You never know what you might find on a beach. Just ask Keith Moreis. During a winter stroll along the shores of Martha's Vineyard in December, 2013, Mr. Moreis found a bottle cast adrift 54 years ago. But who cast the bottle into the ocean?
For thousands of years, people cast messages in bottles into the sea for reasons of romance, distress and, importantly, science. Ancient Greek scientists studied the Mediterranean Sea by using drift bottles to measure the currents, as did modern-age researchers around the world well into the 20th century. Such was the case with our mysterious bottle.
Fast forward to September 19, 1959. On this day, scientists on board the U.S. Coast and Geodetic Ship Hydrographer released a drift bottle containing a bright pink message that read 'BREAK THIS BOTTLE' in bold letters.

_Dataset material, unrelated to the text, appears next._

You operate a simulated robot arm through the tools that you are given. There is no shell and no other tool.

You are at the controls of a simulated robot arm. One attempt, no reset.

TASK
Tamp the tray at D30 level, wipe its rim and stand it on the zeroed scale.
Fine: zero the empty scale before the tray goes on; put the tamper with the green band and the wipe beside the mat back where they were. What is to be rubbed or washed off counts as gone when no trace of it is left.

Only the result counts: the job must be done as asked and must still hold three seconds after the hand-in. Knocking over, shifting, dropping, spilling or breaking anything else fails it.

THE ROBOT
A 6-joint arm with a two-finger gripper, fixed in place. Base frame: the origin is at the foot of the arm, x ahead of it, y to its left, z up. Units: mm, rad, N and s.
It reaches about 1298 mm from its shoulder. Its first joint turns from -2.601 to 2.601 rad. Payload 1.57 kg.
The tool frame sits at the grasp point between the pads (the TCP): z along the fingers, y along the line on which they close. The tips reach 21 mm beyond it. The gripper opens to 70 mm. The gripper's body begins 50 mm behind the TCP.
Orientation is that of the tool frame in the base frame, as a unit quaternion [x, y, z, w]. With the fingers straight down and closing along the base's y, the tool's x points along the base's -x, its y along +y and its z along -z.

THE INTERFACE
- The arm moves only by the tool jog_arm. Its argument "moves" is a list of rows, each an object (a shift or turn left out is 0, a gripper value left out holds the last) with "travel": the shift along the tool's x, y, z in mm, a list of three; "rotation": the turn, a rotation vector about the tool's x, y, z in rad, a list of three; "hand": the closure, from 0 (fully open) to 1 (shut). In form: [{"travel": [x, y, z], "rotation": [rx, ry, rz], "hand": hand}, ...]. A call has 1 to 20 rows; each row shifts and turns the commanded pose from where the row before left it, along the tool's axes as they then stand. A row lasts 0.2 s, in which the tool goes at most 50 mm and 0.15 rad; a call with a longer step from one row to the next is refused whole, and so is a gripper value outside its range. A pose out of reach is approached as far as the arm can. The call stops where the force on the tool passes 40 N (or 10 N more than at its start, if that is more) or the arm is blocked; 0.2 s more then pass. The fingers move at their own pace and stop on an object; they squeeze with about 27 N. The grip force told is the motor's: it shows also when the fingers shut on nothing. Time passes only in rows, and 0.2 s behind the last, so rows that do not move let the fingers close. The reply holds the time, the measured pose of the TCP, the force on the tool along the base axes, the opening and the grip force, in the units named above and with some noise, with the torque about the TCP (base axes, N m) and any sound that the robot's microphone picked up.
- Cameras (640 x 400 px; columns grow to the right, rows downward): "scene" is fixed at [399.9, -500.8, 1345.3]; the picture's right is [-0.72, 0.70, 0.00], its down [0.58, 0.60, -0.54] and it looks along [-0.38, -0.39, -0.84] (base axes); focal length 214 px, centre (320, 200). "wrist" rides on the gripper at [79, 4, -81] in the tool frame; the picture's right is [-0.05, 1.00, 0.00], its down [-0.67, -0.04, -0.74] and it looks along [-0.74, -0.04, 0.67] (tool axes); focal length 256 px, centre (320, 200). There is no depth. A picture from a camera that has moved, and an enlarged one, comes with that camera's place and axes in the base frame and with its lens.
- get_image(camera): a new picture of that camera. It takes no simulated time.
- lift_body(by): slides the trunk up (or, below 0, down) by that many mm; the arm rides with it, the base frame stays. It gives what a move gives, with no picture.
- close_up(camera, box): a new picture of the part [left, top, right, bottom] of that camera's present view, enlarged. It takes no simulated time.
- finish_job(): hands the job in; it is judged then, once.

Like the ancient Greeks, these researchers were studying currents employing the age-old method of casting drift bottles. Their hope was that someone would find their bottles, follow the instructions contained within, and return them to the U.S. Coast and Geodetic Survey. The location where bottles were discovered would thereby provide valuable information on area ocean currents. As it turned out, the particular bottle found by Mr. Moreis settled only about 36 miles away on the sands of Martha's Vineyard, where it presumably resided for decades!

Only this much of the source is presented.